That reminds me -- you never responded to my suggestion that the TENBOX
requirements should be split into two. There should be a TENBOX
Authentication protocol that forwarders to mark their forwards with a
forgery-proof token the recipient can whitelist, and a TENBOX
Authorization protocol that allows a forwarder to request whitelisting
from the recipient MTA with no more enduser involvement than subscribing
to a mailing list.

If you want new acronyms, how about:

FAR - Forwarding Agent Recognition

for the authentication protocol, and

FAME - Forwarder Authorization Made Easy

for the authorization end.

> One other idea that has been buried in RFCs 821 and 2821 largely unnoticed
> is the HTTP-redirection-like "551 User not local; please try <joe@example.
> org>"-style "forwarding" (Frank mentioned it before). I think this would
> be _the_ solution if only more MTAs supported it. If we want to work on

Problem is that most uses of forwarding are accounted by:

* People who want to send and recieve mail under a pseudonym.

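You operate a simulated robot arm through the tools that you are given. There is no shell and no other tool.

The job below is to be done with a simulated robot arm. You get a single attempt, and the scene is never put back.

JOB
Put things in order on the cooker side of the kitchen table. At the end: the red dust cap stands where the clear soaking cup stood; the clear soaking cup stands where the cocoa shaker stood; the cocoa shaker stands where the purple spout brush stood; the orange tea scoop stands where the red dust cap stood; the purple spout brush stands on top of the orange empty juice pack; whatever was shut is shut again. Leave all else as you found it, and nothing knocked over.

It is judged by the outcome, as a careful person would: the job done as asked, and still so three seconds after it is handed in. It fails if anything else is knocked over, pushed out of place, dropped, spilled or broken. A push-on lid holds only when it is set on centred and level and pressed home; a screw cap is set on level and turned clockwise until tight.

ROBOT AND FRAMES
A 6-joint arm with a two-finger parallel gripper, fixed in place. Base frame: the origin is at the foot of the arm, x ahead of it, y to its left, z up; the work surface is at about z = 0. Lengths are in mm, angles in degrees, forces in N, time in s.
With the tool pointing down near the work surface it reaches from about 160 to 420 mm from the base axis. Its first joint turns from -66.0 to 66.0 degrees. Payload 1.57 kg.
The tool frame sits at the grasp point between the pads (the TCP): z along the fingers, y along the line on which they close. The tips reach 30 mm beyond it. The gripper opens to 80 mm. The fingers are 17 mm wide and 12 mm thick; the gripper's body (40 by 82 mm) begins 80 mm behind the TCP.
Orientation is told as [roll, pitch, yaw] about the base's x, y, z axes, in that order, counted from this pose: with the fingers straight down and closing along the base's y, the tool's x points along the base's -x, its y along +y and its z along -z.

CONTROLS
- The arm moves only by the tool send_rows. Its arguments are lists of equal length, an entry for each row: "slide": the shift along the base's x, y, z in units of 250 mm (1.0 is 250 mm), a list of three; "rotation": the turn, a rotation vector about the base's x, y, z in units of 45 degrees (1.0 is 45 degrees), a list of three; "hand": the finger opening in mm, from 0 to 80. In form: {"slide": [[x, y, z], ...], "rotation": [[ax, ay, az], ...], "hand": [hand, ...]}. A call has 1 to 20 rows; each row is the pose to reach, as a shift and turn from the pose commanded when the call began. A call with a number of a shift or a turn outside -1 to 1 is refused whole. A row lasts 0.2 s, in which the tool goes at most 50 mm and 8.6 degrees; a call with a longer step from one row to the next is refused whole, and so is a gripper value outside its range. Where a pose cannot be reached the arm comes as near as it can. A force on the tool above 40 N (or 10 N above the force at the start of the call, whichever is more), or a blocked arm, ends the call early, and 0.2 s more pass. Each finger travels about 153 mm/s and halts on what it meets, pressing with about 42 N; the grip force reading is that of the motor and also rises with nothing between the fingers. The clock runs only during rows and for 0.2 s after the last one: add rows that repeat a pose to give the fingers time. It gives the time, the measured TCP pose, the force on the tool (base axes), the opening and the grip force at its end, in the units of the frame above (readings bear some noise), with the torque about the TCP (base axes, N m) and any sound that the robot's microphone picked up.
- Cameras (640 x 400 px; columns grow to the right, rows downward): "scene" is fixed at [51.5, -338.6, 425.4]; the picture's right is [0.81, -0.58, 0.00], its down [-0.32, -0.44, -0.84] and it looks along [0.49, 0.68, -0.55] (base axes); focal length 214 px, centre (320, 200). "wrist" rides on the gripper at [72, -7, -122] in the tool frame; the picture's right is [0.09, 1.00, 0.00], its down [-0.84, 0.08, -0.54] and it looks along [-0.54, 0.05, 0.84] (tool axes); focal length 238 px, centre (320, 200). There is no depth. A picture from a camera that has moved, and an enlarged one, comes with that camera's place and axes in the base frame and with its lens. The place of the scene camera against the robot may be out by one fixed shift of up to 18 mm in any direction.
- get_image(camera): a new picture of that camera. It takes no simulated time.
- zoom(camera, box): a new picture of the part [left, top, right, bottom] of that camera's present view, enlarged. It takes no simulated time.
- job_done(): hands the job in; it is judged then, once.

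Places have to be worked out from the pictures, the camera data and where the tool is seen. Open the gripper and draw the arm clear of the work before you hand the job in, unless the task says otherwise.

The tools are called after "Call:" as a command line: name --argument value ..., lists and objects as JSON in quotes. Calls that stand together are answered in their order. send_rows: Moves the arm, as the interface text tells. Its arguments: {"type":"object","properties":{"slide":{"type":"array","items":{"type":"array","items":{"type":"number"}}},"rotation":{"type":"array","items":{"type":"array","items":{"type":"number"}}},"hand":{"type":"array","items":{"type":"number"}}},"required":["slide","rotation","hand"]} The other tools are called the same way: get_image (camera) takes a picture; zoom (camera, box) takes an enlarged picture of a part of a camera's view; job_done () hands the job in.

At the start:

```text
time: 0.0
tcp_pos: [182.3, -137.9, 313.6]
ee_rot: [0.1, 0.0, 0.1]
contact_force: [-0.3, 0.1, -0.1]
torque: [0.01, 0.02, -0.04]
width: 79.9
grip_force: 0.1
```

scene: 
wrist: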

* People who don't expect much of the spam defenses at their real address,
so they use a forwarding service with better defences as their only
world-visible address.

* People who are using mail aliases as canary traps to detect misuse of
e-mails collected by businesses.

In all these cases, disclosure of the direct address to all and sundry,
which is what 551 implies, would defeat the whole purpose of the forwarding.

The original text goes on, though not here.